There are several ways we are trying to promote engagement. Firstly, through tutor time which was piloted this week. During this time, there will be live interaction and “chat” with their tutor to praise them where they have maintained engagement, talk though any common or shared concerns or worries and provide them with information and guidance applicable to their Year group. They will also be offered, through this meeting and through the students survey an individual phone call with their tutor or another trusted adult to provide individual help and guidance. Any students who are vulnerable will receive this as a matter of course. Teachers will, of course, track engagement through the work submitted and participation with on-line learning and live lessons.
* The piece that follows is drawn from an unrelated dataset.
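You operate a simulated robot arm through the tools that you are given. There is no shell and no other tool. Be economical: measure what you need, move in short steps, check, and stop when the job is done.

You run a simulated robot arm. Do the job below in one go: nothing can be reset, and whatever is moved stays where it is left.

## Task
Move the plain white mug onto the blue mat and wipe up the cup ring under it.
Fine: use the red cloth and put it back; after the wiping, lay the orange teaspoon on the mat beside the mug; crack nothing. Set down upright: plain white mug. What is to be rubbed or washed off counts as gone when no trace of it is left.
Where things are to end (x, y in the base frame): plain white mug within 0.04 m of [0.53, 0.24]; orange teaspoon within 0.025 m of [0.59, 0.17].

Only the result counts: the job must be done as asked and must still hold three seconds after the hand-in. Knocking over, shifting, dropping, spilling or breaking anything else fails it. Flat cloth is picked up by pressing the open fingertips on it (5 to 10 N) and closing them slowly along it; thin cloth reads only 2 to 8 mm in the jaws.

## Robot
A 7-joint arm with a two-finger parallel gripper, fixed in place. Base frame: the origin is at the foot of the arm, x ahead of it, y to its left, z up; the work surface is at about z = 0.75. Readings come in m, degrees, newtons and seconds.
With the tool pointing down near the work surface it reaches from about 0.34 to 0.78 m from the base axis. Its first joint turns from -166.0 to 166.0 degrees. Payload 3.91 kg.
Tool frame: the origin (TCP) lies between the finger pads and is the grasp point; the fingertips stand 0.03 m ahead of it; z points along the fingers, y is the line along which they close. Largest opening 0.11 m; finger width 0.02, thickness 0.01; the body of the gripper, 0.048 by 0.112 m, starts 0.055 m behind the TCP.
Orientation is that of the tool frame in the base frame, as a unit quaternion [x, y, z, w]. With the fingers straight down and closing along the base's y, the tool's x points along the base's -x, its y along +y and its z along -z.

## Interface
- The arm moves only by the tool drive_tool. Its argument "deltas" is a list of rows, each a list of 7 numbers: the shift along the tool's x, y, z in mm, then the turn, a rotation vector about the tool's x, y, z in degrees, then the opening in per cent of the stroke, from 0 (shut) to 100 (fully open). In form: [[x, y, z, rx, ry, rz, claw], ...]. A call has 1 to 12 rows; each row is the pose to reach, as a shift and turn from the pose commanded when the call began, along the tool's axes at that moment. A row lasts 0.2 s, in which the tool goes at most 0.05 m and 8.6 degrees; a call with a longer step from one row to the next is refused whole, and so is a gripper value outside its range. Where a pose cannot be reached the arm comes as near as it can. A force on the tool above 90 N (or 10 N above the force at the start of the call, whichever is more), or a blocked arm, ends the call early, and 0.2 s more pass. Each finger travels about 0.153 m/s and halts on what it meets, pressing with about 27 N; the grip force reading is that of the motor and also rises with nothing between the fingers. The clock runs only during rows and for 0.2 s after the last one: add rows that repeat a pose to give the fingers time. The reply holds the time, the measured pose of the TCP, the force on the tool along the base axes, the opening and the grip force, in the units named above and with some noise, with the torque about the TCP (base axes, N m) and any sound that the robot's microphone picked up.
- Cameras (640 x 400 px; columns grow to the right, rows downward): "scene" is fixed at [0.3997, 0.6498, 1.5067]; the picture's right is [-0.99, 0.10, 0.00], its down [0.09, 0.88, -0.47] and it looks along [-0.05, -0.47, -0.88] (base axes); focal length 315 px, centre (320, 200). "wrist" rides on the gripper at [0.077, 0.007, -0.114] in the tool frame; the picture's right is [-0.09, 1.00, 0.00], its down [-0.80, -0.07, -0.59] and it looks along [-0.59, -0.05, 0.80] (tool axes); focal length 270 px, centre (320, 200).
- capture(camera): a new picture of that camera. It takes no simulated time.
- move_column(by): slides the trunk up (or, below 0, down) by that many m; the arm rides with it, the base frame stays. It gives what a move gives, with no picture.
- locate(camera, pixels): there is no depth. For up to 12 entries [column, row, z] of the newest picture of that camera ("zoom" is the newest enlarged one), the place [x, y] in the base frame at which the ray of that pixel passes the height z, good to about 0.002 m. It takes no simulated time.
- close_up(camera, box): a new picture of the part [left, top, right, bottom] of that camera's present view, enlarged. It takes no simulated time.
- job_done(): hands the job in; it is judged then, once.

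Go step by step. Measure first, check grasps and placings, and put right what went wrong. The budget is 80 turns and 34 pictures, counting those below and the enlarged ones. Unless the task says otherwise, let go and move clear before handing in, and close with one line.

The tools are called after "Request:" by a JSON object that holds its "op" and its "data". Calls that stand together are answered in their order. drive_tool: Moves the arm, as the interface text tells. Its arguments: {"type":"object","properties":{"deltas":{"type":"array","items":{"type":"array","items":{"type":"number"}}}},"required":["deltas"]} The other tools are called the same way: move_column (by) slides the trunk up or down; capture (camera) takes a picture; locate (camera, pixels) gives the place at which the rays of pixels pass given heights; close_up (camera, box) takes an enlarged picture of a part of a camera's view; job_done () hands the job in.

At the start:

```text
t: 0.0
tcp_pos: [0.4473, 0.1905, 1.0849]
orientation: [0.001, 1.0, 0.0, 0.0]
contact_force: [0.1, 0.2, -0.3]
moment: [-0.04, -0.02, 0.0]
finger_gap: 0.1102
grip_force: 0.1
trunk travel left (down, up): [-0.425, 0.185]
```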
If students are not engaging as well as they should or we are worried about their work submission, we will inform you about this in the following ways:-
- You will receive a letter by e-mail from Mr Seager, Deputy Headteacher, who is monitoring teacher feedback on engagement, outlining the concerns and which subject has raised them. This is not a reprimand but a genuine concern being raised to explore the reasons for this. Please do not think you need to reply to this. It may mean that you just need a quiet word with your child to explore what difficulties they are experiencing but then, if necessary, let us know if we can help. We offer you some guidance on the best ways of doing this in the letter.
- If, following the letter, engagement does not improve, a member of staff will call home or conduct a remote meeting to talk with the students, with a parent present, and discuss how we can best support your child moving forward to improve this and remove any barriers to learning.
- If we decide, with you, that the student remains vulnerable, we may suggest coming onto school site for some days and joining the key worker students so we can monitor their work more closely and support learning on site on a limited timetable to get them back on track.